Altro aspetto di riguardo, sta nel ruolo – da confermare – delle forze arabe: l’impegno dell’Amministrazione Obama in questi ultimi giorni, era tutto orientato verso il coinvolgimento di questi paesi, anche attraverso la narrazione mediatica delle dichiarazioni di alti funzionari, sia per necessità strategiche, sia per cancellare la corposa parte della propaganda del Califfato che ruotava intorno agli “attacchi degli invasori occidentali”. Se quei cinque paesi hanno avuto veramente un ruolo portante in queste prime azioni sulla Siria, questo rappresenta un messaggio diretto alla popolazione dello Stato Islamico – una sorta di invito alla contro-insurrezione.

E infine, un altro interessante argomento di analisi, è relativo alla decisione di includere tra i target dei bombardamenti anche entità diverse dall’IS. Il gruppo Khorasan, secondo quanto dichiarato da CENTCOM, era considerato un pericolo imminente per Washington, e avrebbe potuto colpire in ogni momento in Occidente.
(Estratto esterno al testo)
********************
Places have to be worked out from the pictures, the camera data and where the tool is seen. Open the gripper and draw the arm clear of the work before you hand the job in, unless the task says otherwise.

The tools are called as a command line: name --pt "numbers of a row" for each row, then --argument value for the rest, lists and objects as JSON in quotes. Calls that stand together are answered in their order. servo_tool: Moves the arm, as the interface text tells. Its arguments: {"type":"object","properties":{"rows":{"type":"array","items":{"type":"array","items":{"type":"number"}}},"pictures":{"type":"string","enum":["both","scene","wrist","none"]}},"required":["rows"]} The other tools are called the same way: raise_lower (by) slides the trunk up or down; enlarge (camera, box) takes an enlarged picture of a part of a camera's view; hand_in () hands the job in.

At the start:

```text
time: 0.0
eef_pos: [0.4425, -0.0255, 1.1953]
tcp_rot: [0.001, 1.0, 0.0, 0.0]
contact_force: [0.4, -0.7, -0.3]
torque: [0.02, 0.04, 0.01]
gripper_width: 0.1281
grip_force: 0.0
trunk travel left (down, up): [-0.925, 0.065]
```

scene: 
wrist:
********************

Mentre della possibilità di azioni contro la Jabhat al Nusra, affiliazione qaedista in Siria, non si era mai parlato prima. Al-Nusra non ha mostrato mai interessi diversi da quelli locali siriani, e secondo alcuni analisti poteva essere addirittura una “spalla” non-ufficiale nella lotta all’IS – con cui è in rotta da tempo – sul campo: si trova massicciamente schierata anche sul Golan, dove in fondo, finora, era stata tollerata anche da Israele – per ragioni di interessi, visto che combatteva contemporaneamente Assad e Hezbollah, entità avverse agli israeliani.

Indubbiamente, uno dei tanti rischi che questa nuova fase del conflitto apre, è che l’attacco contro le postazioni di al-Nusra possa far sì che il gruppo torni a riunirsi con lo Stato Islamico, nell’ottica di una caccia al nemico comune.